It is often said that the peer-review process of scientific articles is broken (1). The clamour is more in the field of biology and allied sciences. Retractions of some high profile (2) and not so-high profile papers (3) make a case for introspection on the whole peer review process. It is not that every other article is fraudulent or sloppy. Even then, individuals doing review of a manuscript must take utmost care to read, analyse, and vet upon the quality, and originality of a work. That's the prerequisite of the culture of peer-reviewed scientific literature.
But we, individual scientists and readers of published articles are supposed to be post-publication critics. Careful reading and analysis of evidences and arguments of a article are essential for further development of science. In fact, peer-review of manuscript by anonymous subject-experts was not always there in scientific publishing. Several path-breaking papers, like Einstein’s paper on relativity (1905), and Watson and Crick’s paper on the structure of DNA (1953), were published without pre-publication peer-review the way we know it today (4). Such papers stood the test of time as hundreds of readers repeatedly read and critically analysed those, post-publication. Are you maintaining that tradition of critical reading? Do we carefully scrutinize published data and the inferences drawn from those? Unfortunately not always. And it seems critical reading of articles are becoming old-fashioned in our culture. The time is over when one used to wait for issues of well-established journals and browse through every page of those, in the library. Number of journals, and the number of articles published every day has increased exponentially. Online publication of journals have increased accessibility, but seer increase in publication volume has reduced our attention span for articles. Though e-mail alerts, tweets, posts in Facebook help to keep track of path-breaking articles, detailed study of a paper, in leisure, is becoming rare. Most of the time, we put a paper under microscope, only when it challenges our own ideas or results or the paper is published by our competing research group. We put efforts to teach our students experimental techniques and data analysis. However, we rarely teach them, systematically, how to read and analyze published articles. Journal clubs organized in many institutions gives opportunity to learn critical reading. However, such occasional events are not enough to systematically inculcate the culture of critical reading of science.
Lack of emphasis on critical reading is evident in different forms. Many a time, a published article is cherry picked, and referred, without thorough evaluation, just because it helps one to substantiate a claim. Such practice is common in articles related to molecules involved in diseases like cancer. Authors often refer published articles to substantiate possible involvement of a gene in various types of cancers without giving adequate thought over the quality of data and inferences in those referred papers. And that cycle goes on from one publication to another. Erroneous use of back-references happens frequently in use of statistical and mathematical tools. Often such published tools are used inappropriately without giving thought about the assumptions and premises mentioned in the original article. Even erroneous work get referred, copied and used repeatedly to make newer claims.
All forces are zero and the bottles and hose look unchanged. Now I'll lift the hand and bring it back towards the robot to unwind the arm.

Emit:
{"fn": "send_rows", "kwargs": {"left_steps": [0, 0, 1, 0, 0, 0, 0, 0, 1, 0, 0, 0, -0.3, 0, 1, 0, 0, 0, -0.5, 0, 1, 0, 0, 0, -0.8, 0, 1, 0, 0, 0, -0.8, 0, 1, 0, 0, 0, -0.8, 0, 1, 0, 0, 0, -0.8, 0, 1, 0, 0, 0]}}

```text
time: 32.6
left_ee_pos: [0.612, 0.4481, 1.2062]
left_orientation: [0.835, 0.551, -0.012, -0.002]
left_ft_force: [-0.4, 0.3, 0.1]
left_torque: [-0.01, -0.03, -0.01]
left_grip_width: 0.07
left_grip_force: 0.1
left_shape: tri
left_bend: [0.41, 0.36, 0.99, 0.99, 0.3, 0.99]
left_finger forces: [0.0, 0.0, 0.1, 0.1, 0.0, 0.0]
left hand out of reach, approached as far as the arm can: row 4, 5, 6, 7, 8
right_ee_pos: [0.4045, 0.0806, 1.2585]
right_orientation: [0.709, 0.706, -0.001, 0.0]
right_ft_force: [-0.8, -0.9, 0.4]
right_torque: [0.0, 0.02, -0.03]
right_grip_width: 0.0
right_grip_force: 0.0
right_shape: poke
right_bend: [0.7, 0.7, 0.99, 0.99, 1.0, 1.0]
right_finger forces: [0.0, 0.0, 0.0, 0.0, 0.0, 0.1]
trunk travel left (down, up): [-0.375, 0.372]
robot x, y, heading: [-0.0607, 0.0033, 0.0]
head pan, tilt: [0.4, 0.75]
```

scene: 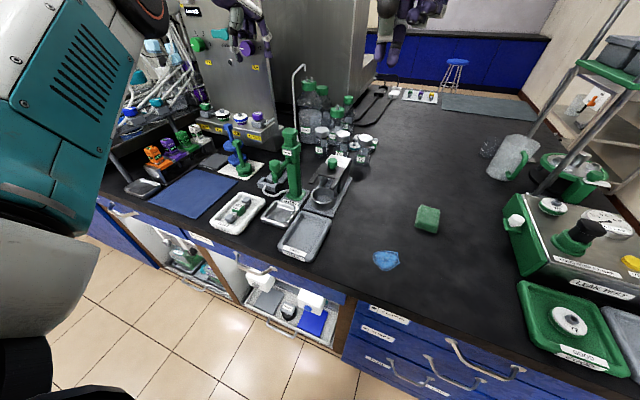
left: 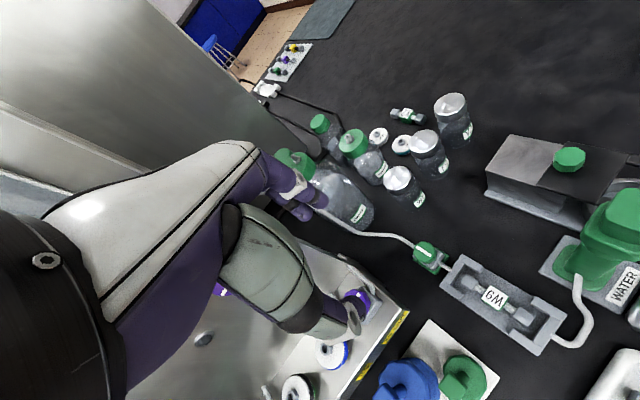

It seems, we have culturally accepted that anything written in a peer-reviewed journal is khoser. Not just in literature, even in meetings, scholars often avoid putting up arguments and use back-references to justify their work. Back-references are essential as we do not want to reinvent wheel every day. But the culture of surrender to anything written in black-and white goes against the basic tenet of science.
Skepticism is at the heart of science. As Michael Shermer said, " Science begins with the null hypothesis, which assumes that the claim under investigation is not true until demonstrated otherwise" (5). This applies not just to statistical analysis of our data. This should be applied even when we read a published work. One should not accept the conclusions of a work just because it's published. Rather one should read the paper with skepticism, evaluate quality of data, analyze those and dissect the arguments provided by the authors. The data and logic, presented there, should eventually be able to clear all the apprehensions of the reader. Therefore, reading has to be dialectic.
Such critical reading enhances post-publication scrutiny. Traditionally, printed journals publish critics of published articles in form of letter to editor. Commenting on published work got easy with the advent of online publication. Various online forums has emerged to for post-publication scrutiny. PubMed Commons is a new addition to that. Critical review and online discussions have helped to discover several fraudulent publication. The recent controversy over STAP cells and subsequent retraction of the paper, is a hand-on example of success of post-publication critical review.
It is true that most of the papers will not get such extensive public scrutiny. Most of us are also not Internet-savvy and will not ever comment in public about a paper. However, we can focus on critical reading of papers in our field, particularly when we use those in our own research. Being individual we can take certain initiative to stop social acceptance and spread of sloppy or fraudulent papers. We can start with some basics:
a) Let us make sure that we refer to a paper in our manuscripts if and only if we have read that paper thoroughly and critically.
b) Let us avoid referring to review articles in our manuscripts and read the original research articles and refer those. This would avoid spread of any mistake or misinterpretation made by the author of the review article. At the same time the original research article would also get scrutinized once again.
c) Let introduce courses on writing and critical reading of scientific literature for our PhD students. Such course should introduce students to topics like data analysis, logic, and methods of drawing inferences. Through out their schools and colleges, most students learn to follow text books, like blind faith. Learning to question words, written in black-and-white, is not easy for them. We need to encourage them to do so and make it a habit than exception. Let us first make them skeptics, then scientists.